Tysabri : A picture is worth $6900!

My parents assured me that although they’ve gone to many MS events they had never been to a spectacle like this before.

Last night I trekked down to the basement of a branch of the AnMed hospital in Anderson, SC to attend an MS event my parents had alerted me to called Dialogue of Hope and Health. I can’t deny that I was hoping that the “hope” in the title of the event referred to the new oral medications soon to be available (at least in other countries) or perhaps stem cell developments. It turned out to be something between a sales pitch and damage control conducted by a local neurologist and a Tysabri sales rep.

In my opinion, it is a questionable ethical choice for a neurologist to invite his patients to a deceptively named seminar to be pitched to by a drug rep with only negative statements about alternatives and without providing a forum for the other MS DMD manufacturers to respond to allegations leveraged by the doctor and rep or to the questions posed by the attendees.

Tysabri is a relatively new drug, and I doubt my neurologist has more than a few patients on it. This neurologist does not specialize in MS but still drew what appeared to be at least 40 Medicare patients all on Tysabri out on a Wednesday night to wander around a hospital until they found the basement conference room. He said he organized the meeting (I wasn’t aware he had organized it until it had started) to eliminate some questions floating around. In other words, to get his Medicare patients to shut up about taking “medication holidays” and switching from Tysabri.

 

When we showed up, we were asked to fill out additional paperwork for government records. This raises another question – did taxpayer money go to fund this virtual sales pitch? It seems as though this doctor just got Tysabri to put together a thing for all his medicare patients so he could get them in a room together and tell them there is no hope on any drug other than Tysabri.

The meeting started with him saying no one can tell you what drug to take, but the message that followed was very different. Essentially, the message was that interferons and betaseron are bad and don’t work and that the new oral drugs (Cladribine and Fingolimod) kill you with cancer and infections. That marijuana has no effect on MS symptoms and that people just like to get high. We were all but promised that people don’t die from PML and that MS patients no longer have any attacks once they’re on Tysabri.

Following the doctor/patient bullying session, the sales rep came over to give me his expert medical advice. The whole event left me seething. If I decide to take the risk and go on Tysabri it isn’t going to be the result of the 3 questionable men running the show last night. PML is a scary thing and no one should be mocked for fearing it. The statistics presented last night (if you can trust them) are that only about 1/4 of people on Tysabri who develop PML will die from it, but the rest will be left with permanent disability ranging from mild to the need for life support. 1/1000 Tysabri users will develop PML and your chance of developing it increases with use.

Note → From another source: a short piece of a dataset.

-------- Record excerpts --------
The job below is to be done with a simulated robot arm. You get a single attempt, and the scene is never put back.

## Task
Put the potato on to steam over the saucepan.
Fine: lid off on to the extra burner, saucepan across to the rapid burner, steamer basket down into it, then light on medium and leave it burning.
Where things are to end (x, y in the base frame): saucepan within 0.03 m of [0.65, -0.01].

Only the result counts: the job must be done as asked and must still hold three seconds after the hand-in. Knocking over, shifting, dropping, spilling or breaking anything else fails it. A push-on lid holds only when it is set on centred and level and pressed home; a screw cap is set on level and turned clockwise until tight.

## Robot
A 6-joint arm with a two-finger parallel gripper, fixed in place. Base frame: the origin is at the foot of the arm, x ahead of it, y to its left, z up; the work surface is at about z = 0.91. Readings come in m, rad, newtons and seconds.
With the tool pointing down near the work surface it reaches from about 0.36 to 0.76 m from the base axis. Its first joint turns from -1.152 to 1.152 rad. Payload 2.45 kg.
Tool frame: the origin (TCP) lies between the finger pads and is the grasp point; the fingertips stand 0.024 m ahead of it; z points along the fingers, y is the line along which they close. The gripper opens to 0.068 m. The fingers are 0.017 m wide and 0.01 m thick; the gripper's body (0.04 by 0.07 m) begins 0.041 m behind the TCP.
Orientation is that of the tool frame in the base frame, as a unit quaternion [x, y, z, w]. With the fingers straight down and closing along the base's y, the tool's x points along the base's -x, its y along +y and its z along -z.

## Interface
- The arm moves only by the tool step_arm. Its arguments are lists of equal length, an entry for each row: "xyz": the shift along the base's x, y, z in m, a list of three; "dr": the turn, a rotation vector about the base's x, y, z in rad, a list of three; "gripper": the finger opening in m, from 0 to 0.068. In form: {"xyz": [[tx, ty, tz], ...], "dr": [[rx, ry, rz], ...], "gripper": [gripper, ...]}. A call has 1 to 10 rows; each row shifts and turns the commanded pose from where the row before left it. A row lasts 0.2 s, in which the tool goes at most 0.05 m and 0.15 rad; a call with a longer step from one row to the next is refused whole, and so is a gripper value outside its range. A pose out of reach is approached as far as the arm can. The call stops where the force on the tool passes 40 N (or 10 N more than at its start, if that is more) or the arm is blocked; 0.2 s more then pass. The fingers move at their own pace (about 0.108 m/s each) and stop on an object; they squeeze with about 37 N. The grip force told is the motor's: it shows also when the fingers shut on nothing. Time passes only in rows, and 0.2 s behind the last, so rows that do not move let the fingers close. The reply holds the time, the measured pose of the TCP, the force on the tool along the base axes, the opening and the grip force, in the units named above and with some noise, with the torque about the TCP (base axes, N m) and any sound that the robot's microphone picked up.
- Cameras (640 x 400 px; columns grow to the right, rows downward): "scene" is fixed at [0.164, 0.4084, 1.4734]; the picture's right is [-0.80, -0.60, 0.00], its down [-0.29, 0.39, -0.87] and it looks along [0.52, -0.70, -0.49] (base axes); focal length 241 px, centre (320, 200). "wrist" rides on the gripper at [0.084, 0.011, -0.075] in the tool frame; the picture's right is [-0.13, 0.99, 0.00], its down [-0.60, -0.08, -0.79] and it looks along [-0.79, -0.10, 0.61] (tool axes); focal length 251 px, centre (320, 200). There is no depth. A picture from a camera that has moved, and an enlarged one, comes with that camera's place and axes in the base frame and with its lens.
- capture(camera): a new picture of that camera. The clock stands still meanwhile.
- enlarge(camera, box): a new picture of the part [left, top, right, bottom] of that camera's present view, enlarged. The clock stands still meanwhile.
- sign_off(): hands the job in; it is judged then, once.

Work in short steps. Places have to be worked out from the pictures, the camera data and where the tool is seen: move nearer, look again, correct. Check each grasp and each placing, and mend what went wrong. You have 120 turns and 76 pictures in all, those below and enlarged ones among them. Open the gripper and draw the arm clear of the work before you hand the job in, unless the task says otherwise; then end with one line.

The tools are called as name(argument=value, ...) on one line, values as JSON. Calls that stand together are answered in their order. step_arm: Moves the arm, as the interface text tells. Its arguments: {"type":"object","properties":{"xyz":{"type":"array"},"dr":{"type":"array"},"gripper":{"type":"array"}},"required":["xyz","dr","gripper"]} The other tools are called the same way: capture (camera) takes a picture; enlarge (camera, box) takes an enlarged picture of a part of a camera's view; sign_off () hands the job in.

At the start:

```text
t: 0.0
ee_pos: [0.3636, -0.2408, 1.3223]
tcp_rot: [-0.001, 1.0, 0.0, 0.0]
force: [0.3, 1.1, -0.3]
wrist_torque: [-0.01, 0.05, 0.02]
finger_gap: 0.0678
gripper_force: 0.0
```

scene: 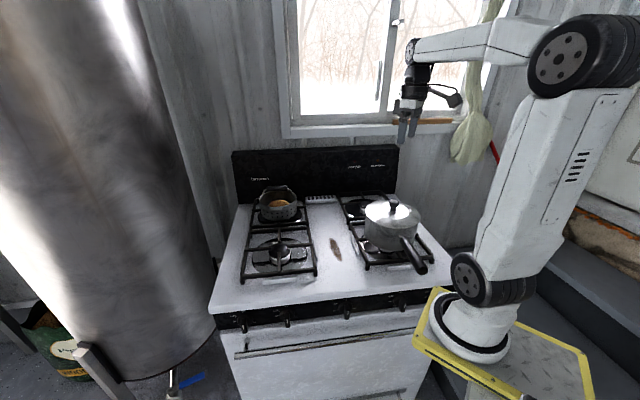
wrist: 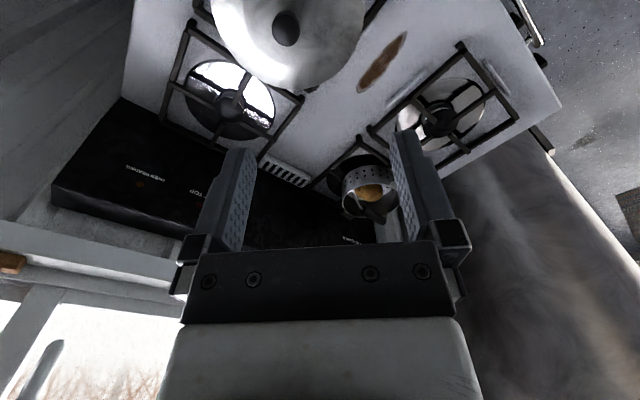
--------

None of our options for Disease Modifying Drugs are great. They all have drawbacks. Rebif is only supposed to reduce my relapses by 30% and no one can say what the last 18 months would have been like if I had not been on it. I have less options for neurologists than if I lived in a more metropolitan area, but I now know another doctor that has made it to my never in a million years list.

I understand that pharmaceutical companies are businesses expecting to make money. Sometimes they fail spectacularly in creating a drug and future drug prices make up for it. Sometimes they are spectacularly successful, but it is still incredibly expensive to develop the drug and prices are affected by that. Even so, when Rebif representatives call me they want to know how my health is. They don’t want me to die from liver failure just so that they can sell more Rebif.

I have nothing against Tysabri. I may even have to switch to it soon.

I have been on Rebif for over a year, but I’ve had several attacks (although I don’t think I’ve had any new lesions). According to the sales reps there, Tysabri doesn’t help prevent MS attacks following viral infections, although he was adamant that if I had an MS attack for any reason on Rebif that it’s not controlled and I should switch to Tysabri. With Rebif, sometimes the injection pain is terrible and sometimes I hardly feel it. The real issue at hand is liver function. I’m borderline and monitoring this is becoming increasingly difficult.

As of 2010 my insurance company, Cigna, has decided that blood tests ordered by a neurologist do not follow normal coverage guidelines and must come out of my deductible. Therefore, one simple blood test for liver function cost me nearly $400. I’m not sure I know anyone who is willing to spend $1600 a year on blood tests if they can avoid it. There were years in college when that’s all I spent on rent!

If my liver function deteriorates and I decide to shell out another $400 to find this out, then my options are Copaxone and Tysabri. After last night, I’m leaning toward Copaxone, daily injections and all.